An on-site wedding planner can tell you about packages and provide you with an itemized list of what's included in each, so that there are no surprises when the final bill is delivered. "Hidden costs are always an issue with a destination wedding," says Ann David, co-founder of New York City-based David Reinhard Events. "The resort may gladly agree to provide tiki torches, but you have to ask, 'Is there a cost?'" Also, double-check with the site manager to ensure that yours will be the only wedding ceremony taking place at that time (or, at a smaller location, on that day), and that the coordinator who handled your wedding from the start will be on-site for the event.

If you choose to use an independent wedding planner (based in the area of your site or where you live), be sure to look for someone with experience. Ask friends for referrals or contact the Association of Bridal Consultants ( Ask potential planners if they have ever produced a wedding in your desired locale, or in another, similar place. Then get the names and contact information of the clients who married there and ask what their experience was like with the planner. Give the pro an idea of what you have in mind and ask how the planning process can be made simpler for you. And again, ask about rates. Is there an hourly charge, a flat event rate, or is the fee a percentage of your total budget?

If possible, schedule at least two visits to the site during the course of your wedding planning. You can check out the rooms where your event will take place, survey the activities available for your guests, do a hair and makeup run-through, and assess the transportation options to and from the airport. The second visit should be all business. "Jam-pack the weekend with meetings," says Nicky Reinhard, of David Reinhard Events. "Have all of the vendors' proposals sent to you in advance and finalize everything in person."

Spread the word
Guests are typically responsible for their own transportation and accommodations, so let them know your plans as soon as they're made. David suggests sending out save-the-dates four to six months in advance. "Send a postcard to let people know that you're planning to marry on Oahu in October, and follow that with an information packet a month later," she says. Let guests know what kinds of travel papers they'll need (passport, visa, etc.), airfares, hotel rates, and, of course, the exact date.

Send out a weekend itinerary, so your guests know about the events that you've planned, including the rehearsal dinner, group activities (golf outing, city tour), and a send-off brunch the following day. Include a travel book for the area, so that guests can familiarize themselves with the surroundings. Many planners suggest inviting all guests to the rehearsal dinner, which can be as formal or as casual as you like. Also, give them an idea of the attire for the weekend's events and what temperatures they can expect so they know how to pack.

Incorporate local elements
Embrace the area's culture. "You should be excited that you're getting married in the Caribbean because of all the place has to offer," Reinhard says. Use flowers that reflect the locale's flora. A native flower can become an elegant motif for the decor elements at the wedding—print it on your invitations, programs, and menus. If the site has only white or ivory linens, decorate the tables with items like shells, beach glass, blossoms, palm fronds, or banana leaves.
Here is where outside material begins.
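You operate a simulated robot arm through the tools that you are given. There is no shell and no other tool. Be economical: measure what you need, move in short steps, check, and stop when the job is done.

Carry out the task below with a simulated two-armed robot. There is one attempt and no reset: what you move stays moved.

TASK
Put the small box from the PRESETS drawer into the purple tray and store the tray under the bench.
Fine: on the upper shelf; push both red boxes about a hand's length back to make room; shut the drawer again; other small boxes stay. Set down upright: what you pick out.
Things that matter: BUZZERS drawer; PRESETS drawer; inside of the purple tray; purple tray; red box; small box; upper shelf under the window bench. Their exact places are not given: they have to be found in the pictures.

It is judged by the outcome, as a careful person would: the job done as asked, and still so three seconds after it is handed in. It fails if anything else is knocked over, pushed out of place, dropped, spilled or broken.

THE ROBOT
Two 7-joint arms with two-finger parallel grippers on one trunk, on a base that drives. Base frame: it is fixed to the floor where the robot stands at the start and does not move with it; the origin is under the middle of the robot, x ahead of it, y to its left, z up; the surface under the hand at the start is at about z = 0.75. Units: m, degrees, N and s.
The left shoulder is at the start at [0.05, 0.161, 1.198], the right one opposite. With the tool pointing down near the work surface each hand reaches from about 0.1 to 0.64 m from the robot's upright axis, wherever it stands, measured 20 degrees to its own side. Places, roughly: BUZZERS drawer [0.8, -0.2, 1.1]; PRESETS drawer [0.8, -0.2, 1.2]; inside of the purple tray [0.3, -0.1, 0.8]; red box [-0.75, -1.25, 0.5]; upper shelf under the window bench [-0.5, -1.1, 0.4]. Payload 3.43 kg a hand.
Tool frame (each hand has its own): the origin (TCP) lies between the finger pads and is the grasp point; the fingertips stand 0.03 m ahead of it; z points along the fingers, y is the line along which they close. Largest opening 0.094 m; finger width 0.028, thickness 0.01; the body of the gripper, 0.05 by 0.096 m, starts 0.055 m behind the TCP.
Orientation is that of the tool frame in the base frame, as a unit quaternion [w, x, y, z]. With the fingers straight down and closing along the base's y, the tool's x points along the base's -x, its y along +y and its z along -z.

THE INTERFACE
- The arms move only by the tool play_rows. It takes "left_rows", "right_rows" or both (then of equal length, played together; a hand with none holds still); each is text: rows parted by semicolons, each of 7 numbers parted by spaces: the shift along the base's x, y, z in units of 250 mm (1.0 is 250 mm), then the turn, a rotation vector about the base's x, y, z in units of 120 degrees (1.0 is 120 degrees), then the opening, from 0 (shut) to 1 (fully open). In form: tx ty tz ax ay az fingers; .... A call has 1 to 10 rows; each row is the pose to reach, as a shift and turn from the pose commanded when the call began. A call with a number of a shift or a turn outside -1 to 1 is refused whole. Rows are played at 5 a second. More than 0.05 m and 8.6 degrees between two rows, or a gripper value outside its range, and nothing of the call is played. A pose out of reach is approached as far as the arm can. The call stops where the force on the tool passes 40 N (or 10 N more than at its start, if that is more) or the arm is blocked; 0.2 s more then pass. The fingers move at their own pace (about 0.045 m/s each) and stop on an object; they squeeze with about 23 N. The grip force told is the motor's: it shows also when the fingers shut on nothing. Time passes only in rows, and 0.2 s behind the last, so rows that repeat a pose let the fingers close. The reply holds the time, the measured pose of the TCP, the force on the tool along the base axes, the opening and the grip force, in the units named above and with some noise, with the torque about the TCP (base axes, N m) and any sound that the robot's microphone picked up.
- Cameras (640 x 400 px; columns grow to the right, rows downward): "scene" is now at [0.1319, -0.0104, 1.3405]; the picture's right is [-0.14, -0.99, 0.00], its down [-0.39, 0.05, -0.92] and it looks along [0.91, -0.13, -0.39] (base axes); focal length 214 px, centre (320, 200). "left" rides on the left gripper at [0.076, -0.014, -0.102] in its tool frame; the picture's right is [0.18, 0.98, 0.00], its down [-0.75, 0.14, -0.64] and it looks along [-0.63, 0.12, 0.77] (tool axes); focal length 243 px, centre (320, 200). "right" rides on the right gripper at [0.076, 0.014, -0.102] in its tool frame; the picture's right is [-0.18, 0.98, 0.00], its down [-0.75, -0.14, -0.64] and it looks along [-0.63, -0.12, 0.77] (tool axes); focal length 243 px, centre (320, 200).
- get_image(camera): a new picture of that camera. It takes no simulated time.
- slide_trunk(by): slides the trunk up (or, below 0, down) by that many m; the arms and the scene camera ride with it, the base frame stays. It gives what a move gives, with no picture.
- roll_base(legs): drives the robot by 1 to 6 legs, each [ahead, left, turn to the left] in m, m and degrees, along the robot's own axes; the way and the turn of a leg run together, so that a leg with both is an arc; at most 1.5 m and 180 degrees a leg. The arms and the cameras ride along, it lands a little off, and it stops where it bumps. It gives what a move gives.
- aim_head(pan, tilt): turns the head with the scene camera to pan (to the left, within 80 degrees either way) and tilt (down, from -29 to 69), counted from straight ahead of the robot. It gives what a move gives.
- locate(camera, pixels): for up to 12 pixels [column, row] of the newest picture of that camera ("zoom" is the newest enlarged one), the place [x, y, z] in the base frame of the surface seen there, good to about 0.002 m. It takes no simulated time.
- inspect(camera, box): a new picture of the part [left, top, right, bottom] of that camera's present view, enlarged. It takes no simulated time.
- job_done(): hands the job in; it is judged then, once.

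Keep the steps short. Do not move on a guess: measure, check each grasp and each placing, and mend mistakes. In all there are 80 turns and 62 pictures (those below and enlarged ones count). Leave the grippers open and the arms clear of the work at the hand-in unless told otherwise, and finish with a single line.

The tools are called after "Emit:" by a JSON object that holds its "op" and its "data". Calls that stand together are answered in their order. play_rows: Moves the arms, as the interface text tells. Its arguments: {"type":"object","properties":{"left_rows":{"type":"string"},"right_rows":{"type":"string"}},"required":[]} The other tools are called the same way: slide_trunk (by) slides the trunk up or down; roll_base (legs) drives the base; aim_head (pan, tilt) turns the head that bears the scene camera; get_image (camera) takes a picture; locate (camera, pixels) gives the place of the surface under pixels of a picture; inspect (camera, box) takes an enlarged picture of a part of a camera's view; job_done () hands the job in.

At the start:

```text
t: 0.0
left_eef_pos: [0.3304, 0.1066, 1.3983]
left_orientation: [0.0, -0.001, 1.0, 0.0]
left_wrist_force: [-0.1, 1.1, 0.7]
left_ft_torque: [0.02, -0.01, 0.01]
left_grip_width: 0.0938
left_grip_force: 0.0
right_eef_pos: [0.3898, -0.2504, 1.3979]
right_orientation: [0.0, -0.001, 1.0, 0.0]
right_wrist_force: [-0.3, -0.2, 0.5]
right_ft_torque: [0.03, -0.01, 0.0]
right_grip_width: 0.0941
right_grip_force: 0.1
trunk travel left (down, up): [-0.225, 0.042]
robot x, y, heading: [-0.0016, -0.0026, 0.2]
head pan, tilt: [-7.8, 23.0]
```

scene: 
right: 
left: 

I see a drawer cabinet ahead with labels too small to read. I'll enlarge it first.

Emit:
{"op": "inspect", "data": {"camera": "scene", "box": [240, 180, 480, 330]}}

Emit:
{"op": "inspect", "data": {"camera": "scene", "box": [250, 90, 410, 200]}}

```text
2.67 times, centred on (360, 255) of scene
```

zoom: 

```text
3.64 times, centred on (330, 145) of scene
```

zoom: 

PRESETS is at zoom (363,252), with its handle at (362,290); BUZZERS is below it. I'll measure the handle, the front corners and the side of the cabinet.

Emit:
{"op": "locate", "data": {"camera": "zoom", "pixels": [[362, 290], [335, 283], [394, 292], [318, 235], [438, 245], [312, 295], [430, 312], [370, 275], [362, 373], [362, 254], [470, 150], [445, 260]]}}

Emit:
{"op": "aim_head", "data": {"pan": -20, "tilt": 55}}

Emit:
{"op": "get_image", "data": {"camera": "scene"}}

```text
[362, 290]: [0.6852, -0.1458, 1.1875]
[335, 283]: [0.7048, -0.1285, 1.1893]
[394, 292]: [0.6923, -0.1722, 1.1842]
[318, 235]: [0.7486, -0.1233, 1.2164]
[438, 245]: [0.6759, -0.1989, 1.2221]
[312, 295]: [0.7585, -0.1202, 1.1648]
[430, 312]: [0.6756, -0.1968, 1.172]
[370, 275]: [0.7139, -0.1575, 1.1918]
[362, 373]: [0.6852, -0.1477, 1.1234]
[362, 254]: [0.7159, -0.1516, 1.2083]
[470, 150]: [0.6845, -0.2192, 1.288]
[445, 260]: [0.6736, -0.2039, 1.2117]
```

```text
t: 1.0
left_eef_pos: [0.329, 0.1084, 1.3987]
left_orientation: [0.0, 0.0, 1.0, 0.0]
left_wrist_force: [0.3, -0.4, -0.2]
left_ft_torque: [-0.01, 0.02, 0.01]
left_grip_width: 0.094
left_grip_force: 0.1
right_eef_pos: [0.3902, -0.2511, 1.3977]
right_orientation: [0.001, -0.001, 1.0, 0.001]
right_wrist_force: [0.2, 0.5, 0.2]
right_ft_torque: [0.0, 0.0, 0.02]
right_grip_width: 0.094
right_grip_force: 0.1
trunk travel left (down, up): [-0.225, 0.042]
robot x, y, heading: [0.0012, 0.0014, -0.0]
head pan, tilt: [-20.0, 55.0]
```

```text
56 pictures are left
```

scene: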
If you are planning to import certain items to your destination, like personalized Champagne splits for the cocktail hour or gifts for the welcome bags, check with your on-site coordinator for customs deadlines and be sure to leave plenty of time for everything to arrive to avoid any surprises in the final days before the wedding.

Get there early
Plan to arrive at the site a few days in advance. For a Saturday wedding, it's wise to fly in on Tuesday or Wednesday to make sure that everything is in place and that any packages you were expecting made the trip. Assemble welcome bags for your guests and include items that are specific to the area or have a personal touch, like straw totes from a local market, beach towels embroidered with the name of the destination, or a bottle of wine with a customized label telling the story of how you met, as well as another copy of the wedding weekend's itinerary. With everything in place, you and your husband-to-be can enjoy some quiet time together and await what is sure to be a memorable celebration.